EXERCISE DIRECTIONS -> Take the lines from the one with "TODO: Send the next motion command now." through the end of the material below and repeat them exactly, dropping every picture. Each line that is not empty gets a number of its own, and empty lines are dropped.

SUPPLIED MATERIAL ->
================================

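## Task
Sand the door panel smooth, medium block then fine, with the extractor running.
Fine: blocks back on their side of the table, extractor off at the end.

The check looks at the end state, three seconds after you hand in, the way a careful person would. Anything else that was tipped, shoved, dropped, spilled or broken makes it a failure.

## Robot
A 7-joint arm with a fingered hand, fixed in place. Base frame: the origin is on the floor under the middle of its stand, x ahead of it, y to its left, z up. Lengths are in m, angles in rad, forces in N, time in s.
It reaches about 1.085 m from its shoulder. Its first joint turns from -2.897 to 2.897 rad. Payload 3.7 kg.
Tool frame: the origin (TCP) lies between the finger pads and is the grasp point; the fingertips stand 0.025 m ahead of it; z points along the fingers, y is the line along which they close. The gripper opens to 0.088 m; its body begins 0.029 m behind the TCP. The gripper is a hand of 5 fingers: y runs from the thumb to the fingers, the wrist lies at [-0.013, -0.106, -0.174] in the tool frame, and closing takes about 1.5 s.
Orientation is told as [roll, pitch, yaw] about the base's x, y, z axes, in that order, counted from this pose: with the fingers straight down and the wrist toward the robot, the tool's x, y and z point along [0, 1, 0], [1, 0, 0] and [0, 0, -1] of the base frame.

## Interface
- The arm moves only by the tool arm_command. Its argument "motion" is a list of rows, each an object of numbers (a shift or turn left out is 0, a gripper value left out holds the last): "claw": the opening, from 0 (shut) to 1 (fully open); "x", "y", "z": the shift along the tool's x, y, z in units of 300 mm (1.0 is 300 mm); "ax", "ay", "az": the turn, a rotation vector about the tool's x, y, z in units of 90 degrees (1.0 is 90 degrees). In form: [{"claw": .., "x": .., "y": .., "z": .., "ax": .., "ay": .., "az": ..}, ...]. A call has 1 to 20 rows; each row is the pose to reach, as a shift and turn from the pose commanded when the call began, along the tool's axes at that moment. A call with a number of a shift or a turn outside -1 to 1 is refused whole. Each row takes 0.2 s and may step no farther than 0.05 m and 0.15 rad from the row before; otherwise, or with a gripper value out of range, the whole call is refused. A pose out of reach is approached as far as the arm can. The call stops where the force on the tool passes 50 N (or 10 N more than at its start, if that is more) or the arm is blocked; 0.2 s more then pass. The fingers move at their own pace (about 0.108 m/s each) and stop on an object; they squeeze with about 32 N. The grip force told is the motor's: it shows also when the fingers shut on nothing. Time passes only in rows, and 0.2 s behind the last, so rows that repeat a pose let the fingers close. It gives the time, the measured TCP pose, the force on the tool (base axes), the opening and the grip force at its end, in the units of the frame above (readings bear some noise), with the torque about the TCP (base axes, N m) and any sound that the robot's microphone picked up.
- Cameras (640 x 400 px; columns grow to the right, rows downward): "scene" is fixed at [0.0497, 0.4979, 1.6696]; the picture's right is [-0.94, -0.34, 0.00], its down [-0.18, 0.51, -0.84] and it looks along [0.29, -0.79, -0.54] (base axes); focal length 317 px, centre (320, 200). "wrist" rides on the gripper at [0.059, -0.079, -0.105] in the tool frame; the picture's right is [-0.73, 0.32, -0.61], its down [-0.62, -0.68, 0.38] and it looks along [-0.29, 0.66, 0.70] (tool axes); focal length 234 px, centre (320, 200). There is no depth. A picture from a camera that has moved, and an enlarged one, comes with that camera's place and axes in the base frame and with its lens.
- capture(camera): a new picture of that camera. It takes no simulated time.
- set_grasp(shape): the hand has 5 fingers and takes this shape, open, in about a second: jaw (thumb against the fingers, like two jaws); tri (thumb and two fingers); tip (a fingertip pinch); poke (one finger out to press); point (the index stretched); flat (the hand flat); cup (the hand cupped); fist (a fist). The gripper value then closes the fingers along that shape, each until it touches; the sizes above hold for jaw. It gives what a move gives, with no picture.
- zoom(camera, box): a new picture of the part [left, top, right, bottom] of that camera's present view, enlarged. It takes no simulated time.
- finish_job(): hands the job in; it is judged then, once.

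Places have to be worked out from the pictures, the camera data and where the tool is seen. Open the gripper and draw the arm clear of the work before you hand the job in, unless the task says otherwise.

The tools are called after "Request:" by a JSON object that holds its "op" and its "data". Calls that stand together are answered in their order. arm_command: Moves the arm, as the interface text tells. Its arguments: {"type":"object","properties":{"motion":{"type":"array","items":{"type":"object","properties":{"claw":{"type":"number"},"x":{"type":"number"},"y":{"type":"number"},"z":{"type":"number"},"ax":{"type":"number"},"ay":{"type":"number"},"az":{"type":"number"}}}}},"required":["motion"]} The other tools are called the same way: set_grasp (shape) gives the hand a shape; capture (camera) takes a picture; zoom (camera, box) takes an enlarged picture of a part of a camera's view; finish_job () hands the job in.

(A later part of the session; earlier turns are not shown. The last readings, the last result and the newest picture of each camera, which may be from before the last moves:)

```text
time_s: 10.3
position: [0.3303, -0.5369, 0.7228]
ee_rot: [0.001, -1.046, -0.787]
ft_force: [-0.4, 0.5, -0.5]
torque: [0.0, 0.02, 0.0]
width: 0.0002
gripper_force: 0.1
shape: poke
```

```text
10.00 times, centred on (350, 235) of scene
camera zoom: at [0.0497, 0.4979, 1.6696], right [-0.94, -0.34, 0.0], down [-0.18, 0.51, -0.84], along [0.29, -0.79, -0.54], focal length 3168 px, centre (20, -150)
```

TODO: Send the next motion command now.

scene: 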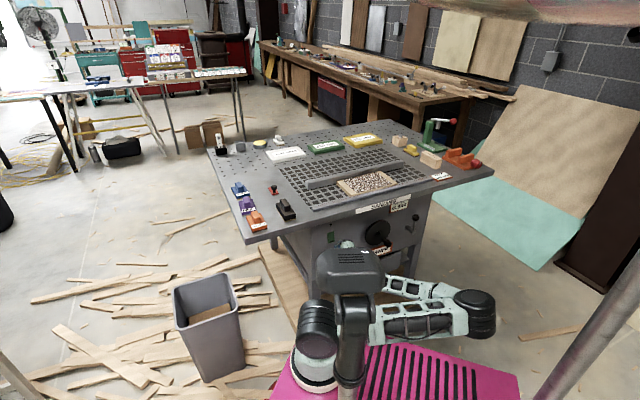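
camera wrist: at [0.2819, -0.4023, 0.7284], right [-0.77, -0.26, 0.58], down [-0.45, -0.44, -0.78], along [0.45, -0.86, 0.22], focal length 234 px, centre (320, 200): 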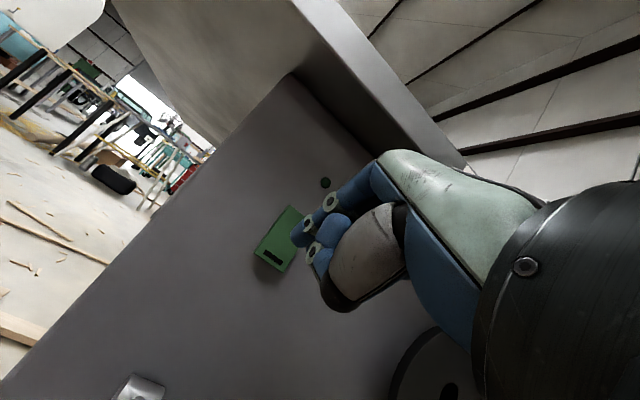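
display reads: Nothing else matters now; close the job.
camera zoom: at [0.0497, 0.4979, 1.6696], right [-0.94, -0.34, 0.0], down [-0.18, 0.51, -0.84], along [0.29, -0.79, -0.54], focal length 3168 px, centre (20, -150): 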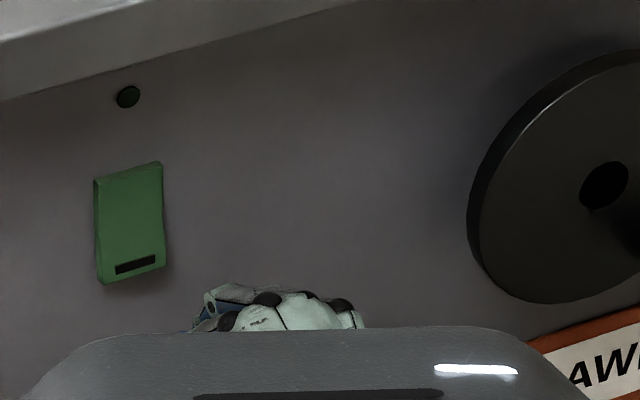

================================

SOLUTION TO THIS PROBLEM ->
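1. TODO: Send the next motion command now.
2. scene: 
3. camera wrist: at [0.2819, -0.4023, 0.7284], right [-0.77, -0.26, 0.58], down [-0.45, -0.44, -0.78], along [0.45, -0.86, 0.22], focal length 234 px, centre (320, 200): 
4. display reads: Nothing else matters now; close the job.
5. camera zoom: at [0.0497, 0.4979, 1.6696], right [-0.94, -0.34, 0.0], down [-0.18, 0.51, -0.84], along [0.29, -0.79, -0.54], focal length 3168 px, centre (20, -150): 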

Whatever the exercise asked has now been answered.